It Takes a Month to Animate 1 Minute of Miyazaki’s Next Film

When we got word that the then-forthcoming The Wind Rises would be legendary animator Hayao Miyazaki’s final film, we wept with dismay. When we finally saw The Wind Rises and digested it as the perfect swan song for creative giant driven by his love for the craft, we sighed with acceptance. And when, four years after the release of The Wind Rises, we heard the news that Miyazaki would in fact come out of retirement to work on a brand new animated feature, we cheered with delight. Closure be damned; we want more of the magic.

Granted, it will be a good while longer before we’re able to enjoy Miyazaki’s second final project, titled How Do You Live? ( or Kimi-tachi wa Dou Ikiru ka? in the original Japanese). Another three years at least. Convinced by longtime colleague and former Studio Ghibli president Toshio Suzuki to up the ante on the amount of work devoted to this next film (an ostensibly nutso proposition considering how much care is on display in practically all of Miyazaki’s films), the director has enlisted a team of 60 animators to hand-draw more frames than ever utilized in a Ghibli film before. As Suzuki told Entertainment Weekly, the process is so meticulous that a month of work results in only a single minute of animation.

Jiro Horikoshi and Naoko Satomi kiss on a hill under an umbrella in front of an easel.

Toho

Thus, despite having kicked off three years back, How Do You Live? has only about a half hour of animation completed as of May 2020. Still, Suzuki projects that the Ghibli team is “hoping it will finish in the next three years.”

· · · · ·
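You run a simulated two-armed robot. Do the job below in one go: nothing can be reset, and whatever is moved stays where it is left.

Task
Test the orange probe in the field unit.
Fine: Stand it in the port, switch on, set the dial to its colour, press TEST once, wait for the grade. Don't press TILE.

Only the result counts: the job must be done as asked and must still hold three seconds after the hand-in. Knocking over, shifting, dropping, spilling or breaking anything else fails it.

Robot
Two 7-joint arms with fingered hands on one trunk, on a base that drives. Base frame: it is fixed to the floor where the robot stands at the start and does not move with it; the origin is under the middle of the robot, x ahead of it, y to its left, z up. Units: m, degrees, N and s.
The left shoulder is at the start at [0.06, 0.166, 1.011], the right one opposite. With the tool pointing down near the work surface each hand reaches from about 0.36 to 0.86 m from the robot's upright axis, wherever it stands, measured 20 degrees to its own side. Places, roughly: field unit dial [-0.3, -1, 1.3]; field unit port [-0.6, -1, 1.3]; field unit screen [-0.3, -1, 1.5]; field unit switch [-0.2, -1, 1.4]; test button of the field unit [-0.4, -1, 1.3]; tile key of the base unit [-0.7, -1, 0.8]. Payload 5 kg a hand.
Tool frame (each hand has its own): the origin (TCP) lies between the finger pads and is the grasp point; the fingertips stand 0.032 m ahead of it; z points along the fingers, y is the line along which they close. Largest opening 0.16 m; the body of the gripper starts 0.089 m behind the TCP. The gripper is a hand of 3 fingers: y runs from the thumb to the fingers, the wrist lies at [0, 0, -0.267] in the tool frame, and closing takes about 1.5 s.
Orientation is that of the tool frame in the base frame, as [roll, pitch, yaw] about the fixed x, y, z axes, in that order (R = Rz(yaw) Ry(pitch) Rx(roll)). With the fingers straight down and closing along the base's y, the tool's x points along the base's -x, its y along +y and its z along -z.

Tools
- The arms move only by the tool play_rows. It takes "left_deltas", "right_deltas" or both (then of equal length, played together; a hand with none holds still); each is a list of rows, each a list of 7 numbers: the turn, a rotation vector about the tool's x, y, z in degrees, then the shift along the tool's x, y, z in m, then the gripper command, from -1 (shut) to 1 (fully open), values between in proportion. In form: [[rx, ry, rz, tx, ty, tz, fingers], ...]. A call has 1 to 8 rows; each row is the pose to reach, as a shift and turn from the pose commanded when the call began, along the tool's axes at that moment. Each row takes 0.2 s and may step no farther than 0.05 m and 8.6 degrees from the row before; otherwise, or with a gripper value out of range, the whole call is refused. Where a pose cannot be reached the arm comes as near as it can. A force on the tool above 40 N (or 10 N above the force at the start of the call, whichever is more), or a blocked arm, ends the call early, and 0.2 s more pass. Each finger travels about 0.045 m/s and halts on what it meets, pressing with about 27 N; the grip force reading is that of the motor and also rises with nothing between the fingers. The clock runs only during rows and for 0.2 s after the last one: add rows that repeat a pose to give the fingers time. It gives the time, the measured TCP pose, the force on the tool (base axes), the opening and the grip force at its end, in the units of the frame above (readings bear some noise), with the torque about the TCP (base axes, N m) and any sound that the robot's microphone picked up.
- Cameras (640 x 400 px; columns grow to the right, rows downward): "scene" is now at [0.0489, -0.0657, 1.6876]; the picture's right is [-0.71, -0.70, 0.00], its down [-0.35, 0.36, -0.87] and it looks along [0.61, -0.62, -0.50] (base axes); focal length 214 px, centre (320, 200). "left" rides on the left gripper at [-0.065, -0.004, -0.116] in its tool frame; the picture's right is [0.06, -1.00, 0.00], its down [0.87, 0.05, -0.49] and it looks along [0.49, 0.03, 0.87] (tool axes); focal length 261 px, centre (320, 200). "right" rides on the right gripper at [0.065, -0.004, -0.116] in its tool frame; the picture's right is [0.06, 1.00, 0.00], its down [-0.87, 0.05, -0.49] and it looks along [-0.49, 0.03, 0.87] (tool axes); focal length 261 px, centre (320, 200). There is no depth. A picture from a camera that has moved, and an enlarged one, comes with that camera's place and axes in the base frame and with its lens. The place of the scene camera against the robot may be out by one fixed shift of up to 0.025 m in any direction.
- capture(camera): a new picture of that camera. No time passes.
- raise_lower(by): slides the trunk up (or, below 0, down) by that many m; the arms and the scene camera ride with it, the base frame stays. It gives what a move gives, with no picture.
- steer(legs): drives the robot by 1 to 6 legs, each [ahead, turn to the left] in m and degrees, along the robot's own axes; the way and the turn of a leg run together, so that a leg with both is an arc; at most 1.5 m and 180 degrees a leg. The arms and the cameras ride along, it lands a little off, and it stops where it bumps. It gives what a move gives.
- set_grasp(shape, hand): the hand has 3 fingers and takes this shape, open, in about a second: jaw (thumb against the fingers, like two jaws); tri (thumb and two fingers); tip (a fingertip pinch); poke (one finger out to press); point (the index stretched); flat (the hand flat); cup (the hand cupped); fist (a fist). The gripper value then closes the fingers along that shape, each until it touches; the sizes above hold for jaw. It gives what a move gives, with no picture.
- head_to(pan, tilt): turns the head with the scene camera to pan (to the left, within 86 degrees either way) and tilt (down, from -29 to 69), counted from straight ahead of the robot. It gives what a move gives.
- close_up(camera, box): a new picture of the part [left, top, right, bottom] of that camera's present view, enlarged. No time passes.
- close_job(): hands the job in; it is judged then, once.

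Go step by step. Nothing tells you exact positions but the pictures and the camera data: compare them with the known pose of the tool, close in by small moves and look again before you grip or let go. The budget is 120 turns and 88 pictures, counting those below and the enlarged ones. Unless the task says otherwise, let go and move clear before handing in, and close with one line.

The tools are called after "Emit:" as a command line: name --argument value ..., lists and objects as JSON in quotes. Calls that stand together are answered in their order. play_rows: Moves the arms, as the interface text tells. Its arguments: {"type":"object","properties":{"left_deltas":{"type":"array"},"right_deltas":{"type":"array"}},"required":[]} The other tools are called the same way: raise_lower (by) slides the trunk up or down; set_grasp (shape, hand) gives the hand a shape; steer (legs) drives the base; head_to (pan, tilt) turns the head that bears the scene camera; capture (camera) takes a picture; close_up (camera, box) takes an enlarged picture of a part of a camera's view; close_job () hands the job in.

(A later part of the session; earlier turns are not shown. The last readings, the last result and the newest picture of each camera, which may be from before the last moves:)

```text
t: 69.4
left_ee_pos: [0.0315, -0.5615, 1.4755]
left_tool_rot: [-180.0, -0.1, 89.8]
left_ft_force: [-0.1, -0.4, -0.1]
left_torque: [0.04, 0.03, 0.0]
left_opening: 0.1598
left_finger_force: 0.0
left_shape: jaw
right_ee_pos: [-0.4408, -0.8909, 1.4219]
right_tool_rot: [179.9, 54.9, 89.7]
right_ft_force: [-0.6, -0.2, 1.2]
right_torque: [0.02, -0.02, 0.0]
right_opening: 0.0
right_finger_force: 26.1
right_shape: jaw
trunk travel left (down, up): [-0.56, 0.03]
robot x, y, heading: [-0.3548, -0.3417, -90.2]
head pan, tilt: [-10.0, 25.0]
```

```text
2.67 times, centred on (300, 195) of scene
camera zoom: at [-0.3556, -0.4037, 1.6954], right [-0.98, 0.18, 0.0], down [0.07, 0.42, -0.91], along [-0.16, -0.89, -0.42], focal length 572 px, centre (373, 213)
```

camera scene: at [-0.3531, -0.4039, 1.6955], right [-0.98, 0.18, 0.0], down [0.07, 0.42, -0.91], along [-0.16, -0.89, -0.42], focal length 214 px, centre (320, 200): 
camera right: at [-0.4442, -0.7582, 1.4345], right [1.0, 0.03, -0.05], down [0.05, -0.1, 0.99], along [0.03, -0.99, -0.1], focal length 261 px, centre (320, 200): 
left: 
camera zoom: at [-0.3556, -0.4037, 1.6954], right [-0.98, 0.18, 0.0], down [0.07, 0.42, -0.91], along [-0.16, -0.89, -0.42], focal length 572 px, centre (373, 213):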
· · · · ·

How Do You Live?, adapted from a 1937 novel by Yoshino Genzaburō, focuses on the emotional experiences of a 15-year-old boy who moves in with his uncle following the death of his father—precisely the kind of story that Miyazaki so often attaches to. While the 79-year-old is hard at work on this picture, his son Gorō Miyazaki is leading the charge on Studio Ghibli’s first computer-animated film, yet untitled. In the meantime, Ghibli’s entire existing library is headed to HBO Max, which will launch May 27.